Schwäbische Zeitung (Bad Saulgau)
Mahnmal erinnert an bedrohte Insekten
Das zehnte Werk am Kunstweg im Pfrunger Ried macht auf Artensterben aufmerksam
- Eigentlich stand auf diesem Platz am Ried-Kunstweg ein offener Kubus aus ungehobelten Dachlatten des Künstlers Robert L. Steward. Dieses Werk ist aber zerfallen. Nun hat ein Denkmal aus Sandstein und Beton den Platz eingenommen – ein länger haltbares Objekt, das an die ständige, für alles Leben existenziell notwendige Arbeit der Insekten erinnern soll. Erschaffen hat es der aus Fridingen stammende Bildhauer Hans-Jürgen Kossack.
Seit Jahren gibt es ein dramatisches Insektensterben, einen Rückgang der Vögel, das Aussterben der Arten, weil keine Nahrung mehr zu finden ist auf ausgeräumten Feldern mit verdichteten Böden und ohne Nistplätze in Hecken oder Rainen. Im Ried mit seinen renaturierten Feuchtwiesen, seinen Naturbiotopen, Mooren und Wasserflächen mag das an einem sonnendurchleuchteten Herbsttag noch nicht so augenscheinlich sein, aber auch hier hört man kaum noch Feldlerchen, sieht man keine Kiebitze mehr, weil die Frühjahrsmahd ihren Lebensraum kleinhäckselt.
Deshalb ein Denkmal „der gefallenen Insekten“, auch dieses für Helden, in diesem Fall Helden der Natur? Christiane Lehmann, Künstlerin und Initiatorin des Kunstweges „parallele Landschaft“im Pfrunger Ried, ging in ihrer reflektierten Einführung auf die dramatischen Entwicklungen ein, wie zum Beispiel dem Verschwinden von fast 75 Prozent der Fluginsekten in den vergangenen 20 Jahren und dem jüngst weiter fortgeschriebenen Verlust der Biodiversität in der EU.

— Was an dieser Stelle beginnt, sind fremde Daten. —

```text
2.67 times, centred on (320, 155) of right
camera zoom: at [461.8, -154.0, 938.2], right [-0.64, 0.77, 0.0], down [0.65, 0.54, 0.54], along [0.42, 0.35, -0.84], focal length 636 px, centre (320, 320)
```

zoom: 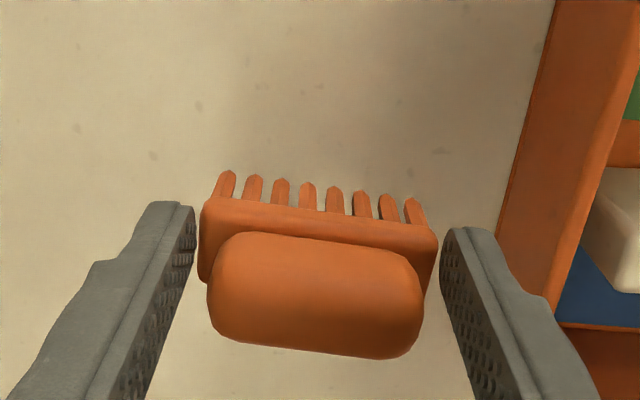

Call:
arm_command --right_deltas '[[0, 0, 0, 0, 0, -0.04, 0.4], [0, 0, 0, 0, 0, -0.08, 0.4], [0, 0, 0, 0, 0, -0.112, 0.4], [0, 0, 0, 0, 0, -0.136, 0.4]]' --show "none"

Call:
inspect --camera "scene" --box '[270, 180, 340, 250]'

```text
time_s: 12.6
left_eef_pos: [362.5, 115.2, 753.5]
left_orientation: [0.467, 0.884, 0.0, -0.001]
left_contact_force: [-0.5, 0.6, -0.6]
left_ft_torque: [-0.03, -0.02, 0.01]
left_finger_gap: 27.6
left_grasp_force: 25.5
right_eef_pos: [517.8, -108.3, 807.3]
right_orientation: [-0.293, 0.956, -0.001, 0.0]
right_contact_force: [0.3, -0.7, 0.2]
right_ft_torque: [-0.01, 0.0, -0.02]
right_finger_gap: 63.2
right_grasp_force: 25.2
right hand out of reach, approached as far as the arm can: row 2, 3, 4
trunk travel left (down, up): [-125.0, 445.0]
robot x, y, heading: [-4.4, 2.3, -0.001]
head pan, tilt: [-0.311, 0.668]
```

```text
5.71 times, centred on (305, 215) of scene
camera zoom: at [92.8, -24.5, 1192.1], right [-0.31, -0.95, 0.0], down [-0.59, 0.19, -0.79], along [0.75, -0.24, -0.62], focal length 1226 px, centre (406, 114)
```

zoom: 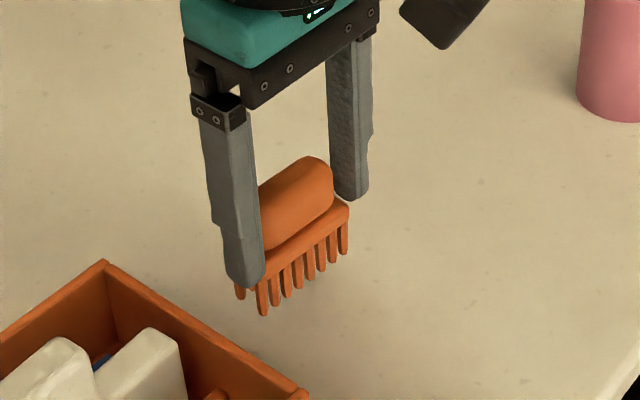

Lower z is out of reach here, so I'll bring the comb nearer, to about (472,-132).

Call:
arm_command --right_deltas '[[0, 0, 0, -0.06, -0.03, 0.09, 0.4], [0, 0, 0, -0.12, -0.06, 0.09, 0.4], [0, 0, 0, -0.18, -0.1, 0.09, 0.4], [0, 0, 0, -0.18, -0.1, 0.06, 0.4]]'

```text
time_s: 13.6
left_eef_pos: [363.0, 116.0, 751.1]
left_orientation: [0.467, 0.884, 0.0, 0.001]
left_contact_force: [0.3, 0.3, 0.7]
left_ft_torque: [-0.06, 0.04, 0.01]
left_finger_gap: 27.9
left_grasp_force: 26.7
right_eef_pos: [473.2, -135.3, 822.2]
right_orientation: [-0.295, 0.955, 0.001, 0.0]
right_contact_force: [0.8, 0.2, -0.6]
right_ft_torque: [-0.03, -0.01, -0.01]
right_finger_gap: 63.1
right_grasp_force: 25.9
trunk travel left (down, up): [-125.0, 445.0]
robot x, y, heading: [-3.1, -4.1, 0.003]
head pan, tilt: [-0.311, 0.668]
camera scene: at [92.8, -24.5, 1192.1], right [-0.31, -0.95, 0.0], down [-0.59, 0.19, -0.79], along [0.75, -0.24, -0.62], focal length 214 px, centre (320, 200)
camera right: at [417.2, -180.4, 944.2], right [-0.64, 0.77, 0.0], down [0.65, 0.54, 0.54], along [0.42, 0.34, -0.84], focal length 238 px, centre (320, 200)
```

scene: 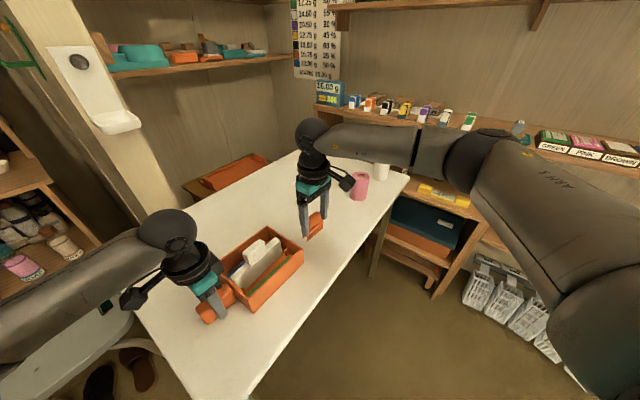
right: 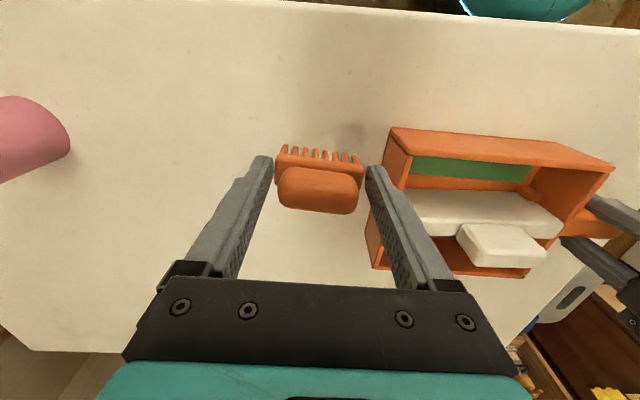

Mehr und mehr wird verschwinden vom natürlichen Lebensraum, was in Zeiten von Klimawandel und Pandemien besonders bedrohlich wirkt. Dazu Christiane Lehmanns Schlusssatz: „Wir müssen weg von der Vorstellung einer von der Natur abgegrenzten menschlichen Lebenswelt, hin zu einer fürsorglichen Beobachtung des Netzwerks des Lebens, in das die Zivilisation eingebettet ist.“Hans-Jürgen Kossack hat nach einer Schreinerlehre in Karlsruhe an der Kunsthochschule studiert und dann eine Bildhauerlehre bei dem Fridinger Bildhauer Willi Bucher absolviert. Er arbeitet in Stein und Holz, gestaltet auch auf Wunsch individuelle Grabsteine und hat zahlreiche Skulpturen für den öffentlichen Raum geschaffen. Hier verband er zwei Buntsandsteinblöcke aus Seedorfer Sandstein auf einer sechseckigen Betonplatte mit einer drei Meter hohen Stele, auf der ein skulptierter Vogelschädel – die Vergrößerung eines Rotkehlchens – sitzt. Der rechte der beiden findlingsgroßen Blöcke trägt ein skulptiertes Bienenwabenmuster, auf dem linken, der natürlichen Tafoni-Verwitterung von Sandstein nachempfunden, hockt eine riesige Heuschrecke. Figurativ und abstrahiert zugleich wirken der raue Sandstein und der die Spuren der OSB-Verschalung zeigende helle Beton, und im wechselnden Licht sehr taktil. Und das Denkmal regt nicht nur zum Nachdenken, sondern mahnt auch das Gewissen an.